Lee’s husband Ojin Jeong is a chef and provides the restaurant with homemade kimchi – the classic Korean dish of fermented cabbage. This spicy, umami-rich side dish is eaten at least once a day by most Koreans and at Devils Kitchen it’s a flavour-packed accompaniment to a classic beef burger. The kimchi beef burger ($18) comes with cheese, a fried egg, lettuce and chilli-hued kimchi that adds a kick that’s spicy without being over the top. The chips are perfectly crisp on the outside, fluffy on the inside and dusted with chicken salt. Just try to stop at one!
My lunch companions also chose menu items that showcase Jeong’s Korean heritage. Korean pulled pork ($14.50) is served on a bun with cooling coleslaw, red onion and a slice of cheese. The pork is tender and more-ish and I can imagine it working well in a salad bowl. Sliced cheese is a feature in various Korean street foods and while it may seem to be an unusual addition to an Asian cuisine, its popularity can be traced back to the US military presence in Korea during the war. The mild flavour of processed American cheese is popular as it tones down spicy dishes and it can be found draped over bowls of ramen, topping kimchi stews and served with fried chicken.

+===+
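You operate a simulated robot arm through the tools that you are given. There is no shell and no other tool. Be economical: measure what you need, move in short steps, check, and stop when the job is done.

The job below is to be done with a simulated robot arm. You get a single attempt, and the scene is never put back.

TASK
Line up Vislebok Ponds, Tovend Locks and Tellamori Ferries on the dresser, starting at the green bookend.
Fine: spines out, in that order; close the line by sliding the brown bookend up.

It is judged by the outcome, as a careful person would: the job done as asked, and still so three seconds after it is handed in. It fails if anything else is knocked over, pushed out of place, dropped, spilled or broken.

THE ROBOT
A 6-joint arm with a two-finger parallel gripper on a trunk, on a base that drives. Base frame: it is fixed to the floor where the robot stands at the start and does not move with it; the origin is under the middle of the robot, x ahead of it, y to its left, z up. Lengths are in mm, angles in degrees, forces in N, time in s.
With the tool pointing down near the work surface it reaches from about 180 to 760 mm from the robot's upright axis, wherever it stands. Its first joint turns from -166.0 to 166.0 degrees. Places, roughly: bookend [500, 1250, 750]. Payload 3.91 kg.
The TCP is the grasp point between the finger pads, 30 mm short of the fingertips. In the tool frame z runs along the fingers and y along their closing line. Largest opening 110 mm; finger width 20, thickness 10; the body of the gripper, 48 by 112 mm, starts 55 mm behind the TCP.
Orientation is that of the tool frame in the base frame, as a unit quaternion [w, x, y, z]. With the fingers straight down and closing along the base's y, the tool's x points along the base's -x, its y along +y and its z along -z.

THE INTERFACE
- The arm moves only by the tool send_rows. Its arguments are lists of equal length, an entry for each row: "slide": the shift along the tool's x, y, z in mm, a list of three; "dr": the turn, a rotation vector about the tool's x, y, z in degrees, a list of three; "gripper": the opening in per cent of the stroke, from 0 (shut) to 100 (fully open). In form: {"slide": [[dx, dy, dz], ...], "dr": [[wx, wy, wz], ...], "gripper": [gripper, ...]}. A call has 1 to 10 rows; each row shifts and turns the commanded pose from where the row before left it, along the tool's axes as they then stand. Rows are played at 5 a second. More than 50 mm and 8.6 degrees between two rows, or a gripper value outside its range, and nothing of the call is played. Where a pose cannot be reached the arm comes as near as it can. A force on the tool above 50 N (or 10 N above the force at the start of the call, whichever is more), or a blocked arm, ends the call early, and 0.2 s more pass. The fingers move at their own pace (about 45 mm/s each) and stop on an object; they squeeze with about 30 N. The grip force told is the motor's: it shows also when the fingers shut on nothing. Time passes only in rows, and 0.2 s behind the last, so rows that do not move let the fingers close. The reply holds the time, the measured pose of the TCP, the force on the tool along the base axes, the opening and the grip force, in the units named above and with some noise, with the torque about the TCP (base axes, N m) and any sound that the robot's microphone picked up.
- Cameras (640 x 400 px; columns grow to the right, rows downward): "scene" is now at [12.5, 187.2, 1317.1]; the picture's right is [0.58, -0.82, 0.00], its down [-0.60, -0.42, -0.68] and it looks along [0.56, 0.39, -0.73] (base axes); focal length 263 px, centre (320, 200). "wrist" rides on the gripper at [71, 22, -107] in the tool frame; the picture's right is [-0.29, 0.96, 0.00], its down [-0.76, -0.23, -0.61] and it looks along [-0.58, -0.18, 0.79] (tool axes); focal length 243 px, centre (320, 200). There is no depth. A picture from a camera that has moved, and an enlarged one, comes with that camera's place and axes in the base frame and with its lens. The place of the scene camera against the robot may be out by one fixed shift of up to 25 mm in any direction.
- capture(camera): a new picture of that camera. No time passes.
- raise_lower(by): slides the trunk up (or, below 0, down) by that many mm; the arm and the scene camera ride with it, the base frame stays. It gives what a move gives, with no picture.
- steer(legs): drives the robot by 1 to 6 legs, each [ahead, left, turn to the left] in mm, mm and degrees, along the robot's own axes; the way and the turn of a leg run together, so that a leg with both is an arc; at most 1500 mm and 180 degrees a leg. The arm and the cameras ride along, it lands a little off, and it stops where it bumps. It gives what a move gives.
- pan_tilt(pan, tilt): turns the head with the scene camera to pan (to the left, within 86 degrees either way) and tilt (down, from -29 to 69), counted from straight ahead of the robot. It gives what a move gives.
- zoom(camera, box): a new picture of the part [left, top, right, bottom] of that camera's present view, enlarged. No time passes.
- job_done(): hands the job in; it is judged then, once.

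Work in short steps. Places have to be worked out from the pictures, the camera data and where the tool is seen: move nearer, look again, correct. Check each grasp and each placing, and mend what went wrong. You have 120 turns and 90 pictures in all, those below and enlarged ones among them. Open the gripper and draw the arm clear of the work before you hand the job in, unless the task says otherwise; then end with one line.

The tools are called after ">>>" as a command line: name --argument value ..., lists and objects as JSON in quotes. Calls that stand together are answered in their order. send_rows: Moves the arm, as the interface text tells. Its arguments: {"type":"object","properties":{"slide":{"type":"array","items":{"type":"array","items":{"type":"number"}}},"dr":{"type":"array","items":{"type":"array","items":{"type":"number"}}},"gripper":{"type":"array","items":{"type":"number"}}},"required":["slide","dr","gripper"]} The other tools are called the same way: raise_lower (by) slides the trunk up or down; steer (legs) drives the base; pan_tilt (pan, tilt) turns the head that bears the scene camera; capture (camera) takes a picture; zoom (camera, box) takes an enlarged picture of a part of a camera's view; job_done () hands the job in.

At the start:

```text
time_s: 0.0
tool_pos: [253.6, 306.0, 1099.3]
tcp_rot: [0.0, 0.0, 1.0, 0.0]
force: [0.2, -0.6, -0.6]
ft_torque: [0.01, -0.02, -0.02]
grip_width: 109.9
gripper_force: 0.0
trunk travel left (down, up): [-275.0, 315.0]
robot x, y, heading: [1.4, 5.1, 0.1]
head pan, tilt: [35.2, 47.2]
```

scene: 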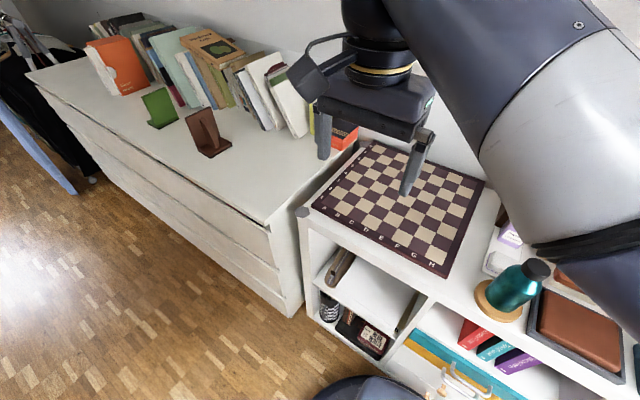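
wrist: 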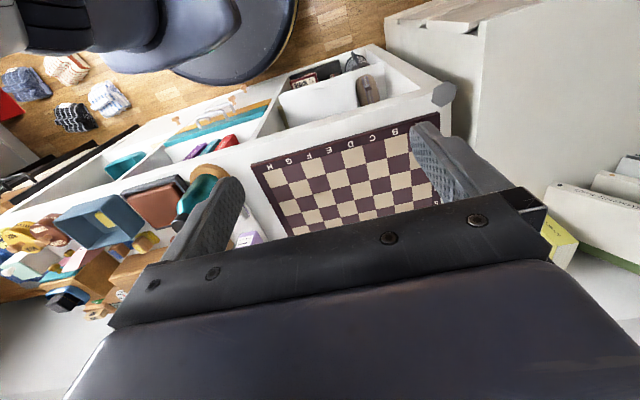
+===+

Our third burger is the bulgogi beef burger ($16) that, like all the burgers, comes with a side of those excellent chips and is dripping with authentic Korean flavours. “The salty and sweet bulgogi sauce goes well with beef patties so many enthusiasts are always looking for and I recommend mixing it with aioli and using as a dipping sauce,” says Lee. The Korean sauces, as well as the aioli, BBQ sauce and peri-peri mayo used at Devils Kitchen, are all housemade and, says Lee, “the number of customers looking for kimchi burgers is increasing steadily”.

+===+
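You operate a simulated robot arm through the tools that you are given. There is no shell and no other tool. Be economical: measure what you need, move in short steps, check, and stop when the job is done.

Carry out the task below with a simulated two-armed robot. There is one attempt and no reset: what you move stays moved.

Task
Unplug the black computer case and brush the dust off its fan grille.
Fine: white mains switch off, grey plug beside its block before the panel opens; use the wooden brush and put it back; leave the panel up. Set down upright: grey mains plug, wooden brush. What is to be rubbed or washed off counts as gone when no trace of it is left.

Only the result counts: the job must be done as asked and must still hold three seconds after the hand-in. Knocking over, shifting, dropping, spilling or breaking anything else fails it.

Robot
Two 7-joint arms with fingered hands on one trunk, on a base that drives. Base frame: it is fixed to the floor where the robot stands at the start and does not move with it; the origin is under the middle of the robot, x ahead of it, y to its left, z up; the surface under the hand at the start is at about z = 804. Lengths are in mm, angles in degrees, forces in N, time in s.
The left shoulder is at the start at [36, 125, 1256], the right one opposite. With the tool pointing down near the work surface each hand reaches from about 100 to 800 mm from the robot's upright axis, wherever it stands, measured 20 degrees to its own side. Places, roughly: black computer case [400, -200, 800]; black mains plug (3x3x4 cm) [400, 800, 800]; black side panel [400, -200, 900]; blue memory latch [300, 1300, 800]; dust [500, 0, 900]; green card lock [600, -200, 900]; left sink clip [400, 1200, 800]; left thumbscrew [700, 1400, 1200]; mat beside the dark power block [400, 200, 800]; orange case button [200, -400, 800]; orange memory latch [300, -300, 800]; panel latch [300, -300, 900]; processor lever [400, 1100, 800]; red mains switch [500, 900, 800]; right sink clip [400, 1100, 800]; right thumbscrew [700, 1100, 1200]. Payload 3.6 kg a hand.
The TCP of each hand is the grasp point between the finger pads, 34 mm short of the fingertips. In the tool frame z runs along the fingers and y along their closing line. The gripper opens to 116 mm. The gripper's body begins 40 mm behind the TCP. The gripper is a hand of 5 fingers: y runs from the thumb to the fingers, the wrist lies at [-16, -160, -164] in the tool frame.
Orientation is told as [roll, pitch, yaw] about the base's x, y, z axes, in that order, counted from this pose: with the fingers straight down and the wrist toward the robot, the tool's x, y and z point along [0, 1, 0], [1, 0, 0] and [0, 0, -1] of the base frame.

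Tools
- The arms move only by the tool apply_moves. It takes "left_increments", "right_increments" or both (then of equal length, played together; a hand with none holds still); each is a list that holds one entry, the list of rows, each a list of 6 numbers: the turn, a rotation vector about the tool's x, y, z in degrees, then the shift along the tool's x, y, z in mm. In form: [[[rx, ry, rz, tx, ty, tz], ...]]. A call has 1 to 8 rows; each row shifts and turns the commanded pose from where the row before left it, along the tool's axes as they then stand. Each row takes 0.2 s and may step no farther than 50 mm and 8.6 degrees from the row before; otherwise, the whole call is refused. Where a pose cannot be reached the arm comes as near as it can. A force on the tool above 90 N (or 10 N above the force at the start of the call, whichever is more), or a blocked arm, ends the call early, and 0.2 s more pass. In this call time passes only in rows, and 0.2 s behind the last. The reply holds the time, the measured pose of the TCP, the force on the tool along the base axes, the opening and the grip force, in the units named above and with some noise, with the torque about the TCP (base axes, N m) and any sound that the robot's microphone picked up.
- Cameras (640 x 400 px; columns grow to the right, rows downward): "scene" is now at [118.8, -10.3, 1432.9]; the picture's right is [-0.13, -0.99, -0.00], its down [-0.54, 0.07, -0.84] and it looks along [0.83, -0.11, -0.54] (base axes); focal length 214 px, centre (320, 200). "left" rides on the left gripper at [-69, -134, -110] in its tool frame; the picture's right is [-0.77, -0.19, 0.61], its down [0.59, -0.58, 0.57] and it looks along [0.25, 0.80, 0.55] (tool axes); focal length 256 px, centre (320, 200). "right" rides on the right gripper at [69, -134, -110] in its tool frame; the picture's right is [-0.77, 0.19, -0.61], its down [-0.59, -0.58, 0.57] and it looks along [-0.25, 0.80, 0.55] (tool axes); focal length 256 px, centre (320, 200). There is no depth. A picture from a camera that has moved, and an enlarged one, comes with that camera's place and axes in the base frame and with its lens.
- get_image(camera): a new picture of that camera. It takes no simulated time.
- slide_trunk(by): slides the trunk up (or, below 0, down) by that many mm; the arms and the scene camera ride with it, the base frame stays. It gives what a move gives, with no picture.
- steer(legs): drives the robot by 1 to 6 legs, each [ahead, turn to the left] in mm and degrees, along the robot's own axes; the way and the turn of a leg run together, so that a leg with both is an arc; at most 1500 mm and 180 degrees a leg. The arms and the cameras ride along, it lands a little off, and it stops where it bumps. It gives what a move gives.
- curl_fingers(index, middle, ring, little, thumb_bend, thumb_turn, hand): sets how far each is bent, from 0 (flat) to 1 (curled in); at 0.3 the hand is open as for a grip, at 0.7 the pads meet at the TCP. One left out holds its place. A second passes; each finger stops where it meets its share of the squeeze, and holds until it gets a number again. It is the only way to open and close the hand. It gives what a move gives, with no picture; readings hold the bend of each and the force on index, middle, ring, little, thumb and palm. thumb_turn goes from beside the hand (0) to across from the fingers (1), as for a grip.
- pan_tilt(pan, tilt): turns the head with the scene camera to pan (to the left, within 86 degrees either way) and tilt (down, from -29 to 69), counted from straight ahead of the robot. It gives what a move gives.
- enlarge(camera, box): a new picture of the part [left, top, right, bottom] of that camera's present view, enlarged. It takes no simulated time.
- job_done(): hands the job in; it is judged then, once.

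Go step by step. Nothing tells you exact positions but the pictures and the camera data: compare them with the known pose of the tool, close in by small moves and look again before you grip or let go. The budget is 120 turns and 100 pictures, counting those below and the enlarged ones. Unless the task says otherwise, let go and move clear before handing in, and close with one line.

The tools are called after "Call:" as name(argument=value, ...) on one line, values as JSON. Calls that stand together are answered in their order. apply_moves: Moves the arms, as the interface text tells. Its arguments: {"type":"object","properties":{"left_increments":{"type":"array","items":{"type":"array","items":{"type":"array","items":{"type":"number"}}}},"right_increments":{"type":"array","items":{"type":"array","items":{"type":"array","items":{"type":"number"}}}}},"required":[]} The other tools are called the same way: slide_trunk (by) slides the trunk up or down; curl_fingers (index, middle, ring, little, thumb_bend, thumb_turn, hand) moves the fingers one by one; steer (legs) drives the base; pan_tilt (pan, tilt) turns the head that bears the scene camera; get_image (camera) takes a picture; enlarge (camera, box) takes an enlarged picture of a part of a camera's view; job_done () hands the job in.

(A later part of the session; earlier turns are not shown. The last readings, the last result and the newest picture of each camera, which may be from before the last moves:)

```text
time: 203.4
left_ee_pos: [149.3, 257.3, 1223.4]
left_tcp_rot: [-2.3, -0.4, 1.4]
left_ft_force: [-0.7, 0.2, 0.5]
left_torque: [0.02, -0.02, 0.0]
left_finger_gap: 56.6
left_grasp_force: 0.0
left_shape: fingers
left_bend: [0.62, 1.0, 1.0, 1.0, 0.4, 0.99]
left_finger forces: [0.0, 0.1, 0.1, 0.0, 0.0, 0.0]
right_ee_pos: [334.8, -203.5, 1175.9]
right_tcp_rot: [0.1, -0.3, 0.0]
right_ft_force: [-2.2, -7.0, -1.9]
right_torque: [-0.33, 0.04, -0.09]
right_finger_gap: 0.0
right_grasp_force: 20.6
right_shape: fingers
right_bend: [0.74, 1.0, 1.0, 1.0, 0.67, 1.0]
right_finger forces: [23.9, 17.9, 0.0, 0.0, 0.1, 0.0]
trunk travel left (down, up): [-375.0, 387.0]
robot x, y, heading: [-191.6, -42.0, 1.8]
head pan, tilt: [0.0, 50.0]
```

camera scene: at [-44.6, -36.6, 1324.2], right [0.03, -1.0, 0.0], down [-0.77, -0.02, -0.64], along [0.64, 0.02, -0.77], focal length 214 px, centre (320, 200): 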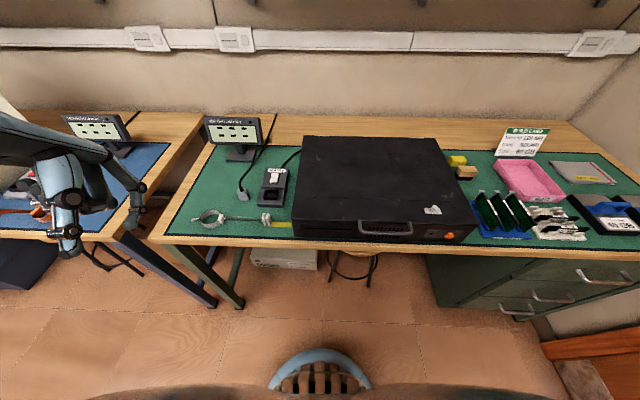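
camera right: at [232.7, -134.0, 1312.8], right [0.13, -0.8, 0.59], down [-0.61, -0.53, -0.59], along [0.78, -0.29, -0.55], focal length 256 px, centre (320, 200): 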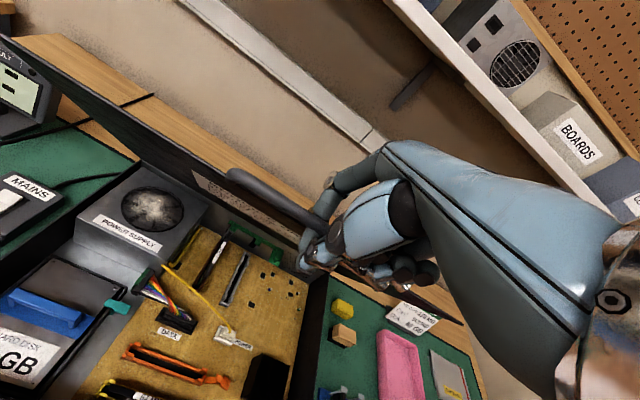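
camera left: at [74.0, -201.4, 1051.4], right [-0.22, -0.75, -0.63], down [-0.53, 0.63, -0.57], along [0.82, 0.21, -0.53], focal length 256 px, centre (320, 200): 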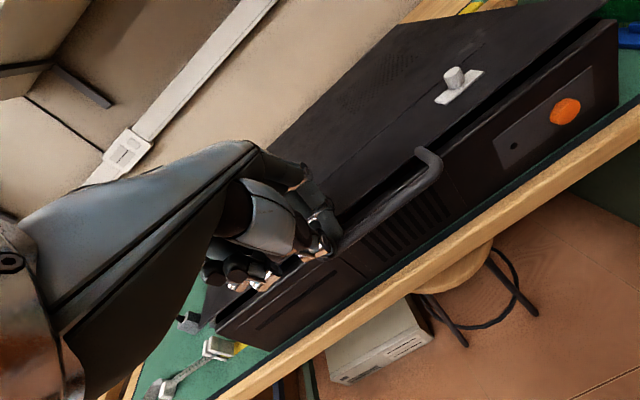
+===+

“Sometimes customers who come on purpose to eat kimchi burgers tell me about the process they have tried themselves and we have fun talking with them. Whenever I hear that they want to order kimchi separately, saying that it is the best kimchi they have eaten, we feel more proud to make kimchi ourselves.”

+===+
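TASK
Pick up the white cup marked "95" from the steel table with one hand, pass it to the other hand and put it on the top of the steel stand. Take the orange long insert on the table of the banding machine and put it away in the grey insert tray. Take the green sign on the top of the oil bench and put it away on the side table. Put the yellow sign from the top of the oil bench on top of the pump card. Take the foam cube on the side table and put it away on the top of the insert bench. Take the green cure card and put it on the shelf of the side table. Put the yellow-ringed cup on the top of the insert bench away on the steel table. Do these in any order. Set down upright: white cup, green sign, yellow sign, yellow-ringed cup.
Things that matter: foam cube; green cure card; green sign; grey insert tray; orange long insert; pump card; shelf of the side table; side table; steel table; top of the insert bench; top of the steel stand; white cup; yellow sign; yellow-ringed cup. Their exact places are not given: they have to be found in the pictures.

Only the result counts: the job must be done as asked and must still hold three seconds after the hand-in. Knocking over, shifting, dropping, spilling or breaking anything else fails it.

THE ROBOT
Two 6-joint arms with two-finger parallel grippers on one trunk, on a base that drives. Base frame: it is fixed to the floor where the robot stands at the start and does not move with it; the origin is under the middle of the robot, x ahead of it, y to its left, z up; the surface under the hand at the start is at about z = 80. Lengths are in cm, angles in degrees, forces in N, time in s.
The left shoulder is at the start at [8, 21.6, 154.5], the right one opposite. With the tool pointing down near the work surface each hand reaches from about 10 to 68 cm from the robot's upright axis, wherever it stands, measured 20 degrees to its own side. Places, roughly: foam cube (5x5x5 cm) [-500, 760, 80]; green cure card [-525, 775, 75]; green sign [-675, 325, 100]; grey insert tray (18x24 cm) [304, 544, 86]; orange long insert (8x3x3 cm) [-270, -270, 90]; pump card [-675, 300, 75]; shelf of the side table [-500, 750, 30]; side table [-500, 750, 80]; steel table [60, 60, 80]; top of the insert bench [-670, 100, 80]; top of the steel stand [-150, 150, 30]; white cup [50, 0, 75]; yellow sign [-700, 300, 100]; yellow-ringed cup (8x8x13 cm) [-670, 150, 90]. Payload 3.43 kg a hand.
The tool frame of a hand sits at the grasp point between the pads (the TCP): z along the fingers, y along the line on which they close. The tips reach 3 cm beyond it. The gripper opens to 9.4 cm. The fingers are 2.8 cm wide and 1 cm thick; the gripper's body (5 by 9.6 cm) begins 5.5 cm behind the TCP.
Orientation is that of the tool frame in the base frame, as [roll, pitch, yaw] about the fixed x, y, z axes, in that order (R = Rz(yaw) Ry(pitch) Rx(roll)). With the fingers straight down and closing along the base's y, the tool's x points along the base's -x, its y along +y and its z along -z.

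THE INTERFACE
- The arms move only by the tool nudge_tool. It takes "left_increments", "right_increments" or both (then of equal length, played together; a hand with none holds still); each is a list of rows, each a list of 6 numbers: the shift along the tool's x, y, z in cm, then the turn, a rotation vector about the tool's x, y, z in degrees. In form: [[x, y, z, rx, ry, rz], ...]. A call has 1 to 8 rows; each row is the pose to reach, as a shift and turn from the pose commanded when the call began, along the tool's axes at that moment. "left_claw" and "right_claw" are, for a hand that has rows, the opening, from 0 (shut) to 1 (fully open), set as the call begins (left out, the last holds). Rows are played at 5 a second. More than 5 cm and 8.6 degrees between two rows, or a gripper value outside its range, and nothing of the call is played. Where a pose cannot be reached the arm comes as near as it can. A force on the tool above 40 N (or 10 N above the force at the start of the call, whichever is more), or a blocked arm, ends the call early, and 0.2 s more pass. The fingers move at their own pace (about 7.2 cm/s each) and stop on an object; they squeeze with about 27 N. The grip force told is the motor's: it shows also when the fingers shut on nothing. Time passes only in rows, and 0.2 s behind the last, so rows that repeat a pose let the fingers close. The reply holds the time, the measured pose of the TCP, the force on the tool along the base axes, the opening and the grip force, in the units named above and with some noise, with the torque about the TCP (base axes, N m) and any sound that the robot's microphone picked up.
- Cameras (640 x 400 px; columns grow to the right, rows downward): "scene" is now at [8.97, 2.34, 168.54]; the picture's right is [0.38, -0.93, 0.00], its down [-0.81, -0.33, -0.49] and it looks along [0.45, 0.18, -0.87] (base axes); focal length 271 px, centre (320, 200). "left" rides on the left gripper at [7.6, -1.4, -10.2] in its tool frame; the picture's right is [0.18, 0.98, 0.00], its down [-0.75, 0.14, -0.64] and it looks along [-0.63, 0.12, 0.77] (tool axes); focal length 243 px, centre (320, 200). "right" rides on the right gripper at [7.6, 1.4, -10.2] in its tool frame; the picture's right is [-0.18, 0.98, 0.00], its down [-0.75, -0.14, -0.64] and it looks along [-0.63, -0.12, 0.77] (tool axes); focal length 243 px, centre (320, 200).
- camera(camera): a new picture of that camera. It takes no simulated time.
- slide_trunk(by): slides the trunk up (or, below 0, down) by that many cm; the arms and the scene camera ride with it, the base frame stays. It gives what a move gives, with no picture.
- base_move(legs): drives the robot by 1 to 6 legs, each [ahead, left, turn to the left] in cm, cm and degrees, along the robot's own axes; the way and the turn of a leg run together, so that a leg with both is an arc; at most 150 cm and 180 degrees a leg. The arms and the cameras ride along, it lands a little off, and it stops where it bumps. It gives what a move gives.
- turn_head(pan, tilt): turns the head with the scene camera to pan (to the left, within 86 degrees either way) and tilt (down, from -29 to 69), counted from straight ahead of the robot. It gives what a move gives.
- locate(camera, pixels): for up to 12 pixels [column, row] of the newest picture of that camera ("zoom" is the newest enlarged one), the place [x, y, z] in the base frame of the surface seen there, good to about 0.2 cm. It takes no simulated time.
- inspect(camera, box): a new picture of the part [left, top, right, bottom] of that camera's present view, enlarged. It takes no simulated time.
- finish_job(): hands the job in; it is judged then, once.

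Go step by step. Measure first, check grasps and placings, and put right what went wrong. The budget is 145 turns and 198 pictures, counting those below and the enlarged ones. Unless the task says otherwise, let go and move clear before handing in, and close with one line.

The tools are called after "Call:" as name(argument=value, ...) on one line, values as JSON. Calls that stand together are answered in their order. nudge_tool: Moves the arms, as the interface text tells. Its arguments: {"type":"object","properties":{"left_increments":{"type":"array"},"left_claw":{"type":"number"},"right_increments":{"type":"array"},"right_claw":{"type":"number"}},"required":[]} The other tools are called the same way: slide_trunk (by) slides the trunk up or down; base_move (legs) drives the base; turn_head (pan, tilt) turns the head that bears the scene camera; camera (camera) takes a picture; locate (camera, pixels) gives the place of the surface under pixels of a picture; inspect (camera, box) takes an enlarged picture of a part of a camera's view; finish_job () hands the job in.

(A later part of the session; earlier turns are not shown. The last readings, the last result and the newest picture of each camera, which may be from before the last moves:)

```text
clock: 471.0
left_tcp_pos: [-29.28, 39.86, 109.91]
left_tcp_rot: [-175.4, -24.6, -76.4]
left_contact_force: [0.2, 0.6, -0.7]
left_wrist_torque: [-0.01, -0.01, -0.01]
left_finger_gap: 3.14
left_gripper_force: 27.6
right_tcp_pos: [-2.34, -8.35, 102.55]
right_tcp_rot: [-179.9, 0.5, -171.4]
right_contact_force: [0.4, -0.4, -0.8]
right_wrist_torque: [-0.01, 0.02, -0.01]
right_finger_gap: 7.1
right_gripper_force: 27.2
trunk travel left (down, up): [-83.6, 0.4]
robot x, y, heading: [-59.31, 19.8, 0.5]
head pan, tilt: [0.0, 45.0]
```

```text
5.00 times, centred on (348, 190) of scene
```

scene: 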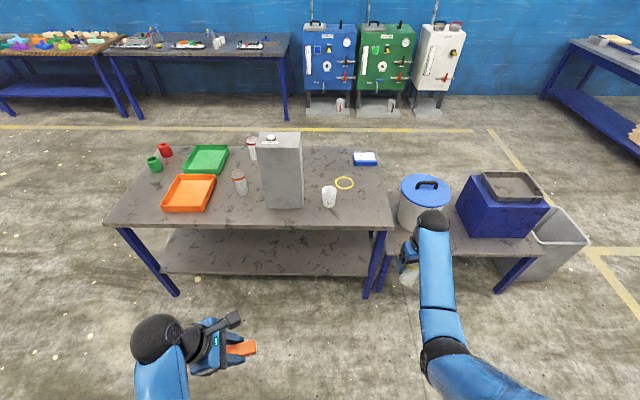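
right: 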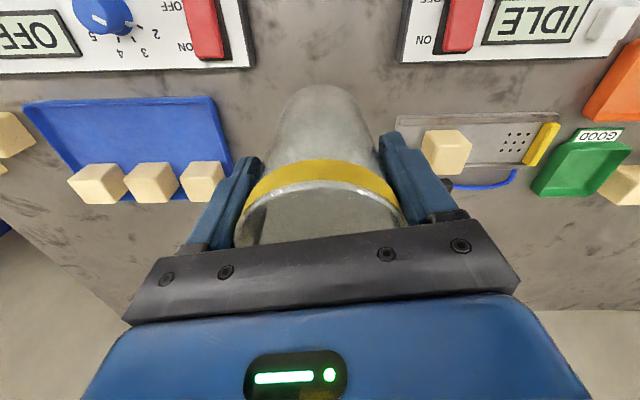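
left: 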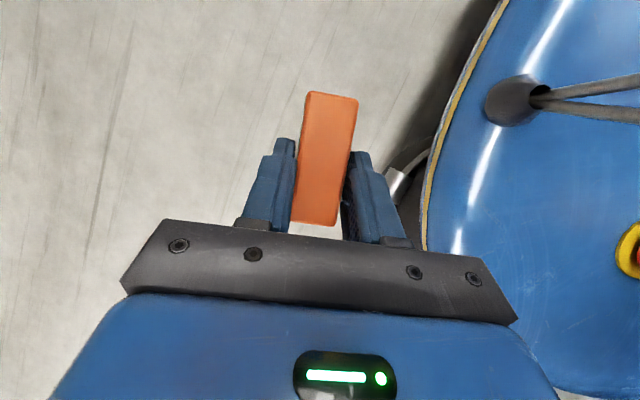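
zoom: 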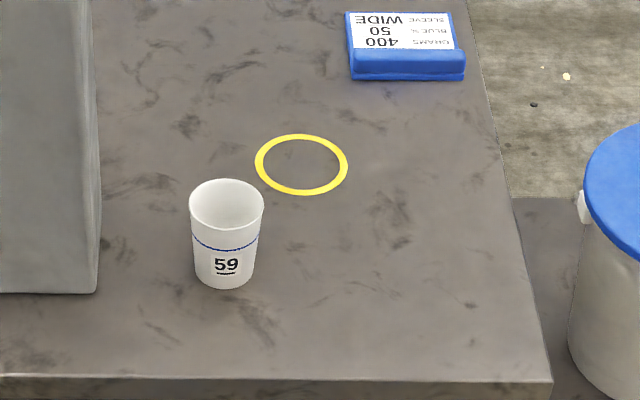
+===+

Takeaway is an option here, but head out the back to the light and airy dining area that has plenty of heating on a chilly day. Devils Kitchen is also licensed, so if a burger goes with a beer like peaches go with cream, you’re in luck. The expansive menu also includes plenty of burger joint classics including a cheese and bacon burger ($15), a chicken burger ($14.50), fish and chips ($13) and a Gangnam-style toastie ($10), and a bacon and egg roll ($8) for breakfast.
I can’t guarantee a Keanu Reeves sighting at Devils Kitchen, but you certainly won’t be disappointed by the burgers.
Devils Kitchen Cafe
38 Sandy Bay Rd, Battery Point
Opening hours: Mon - Fri, 7am-3pm, Fri, 5pm- 8pm, Sat, 10am-3pm
On the menu
Bulgogi beef burger, $16; kimchi beef burger, $18; Korean pulled pork, $14.50.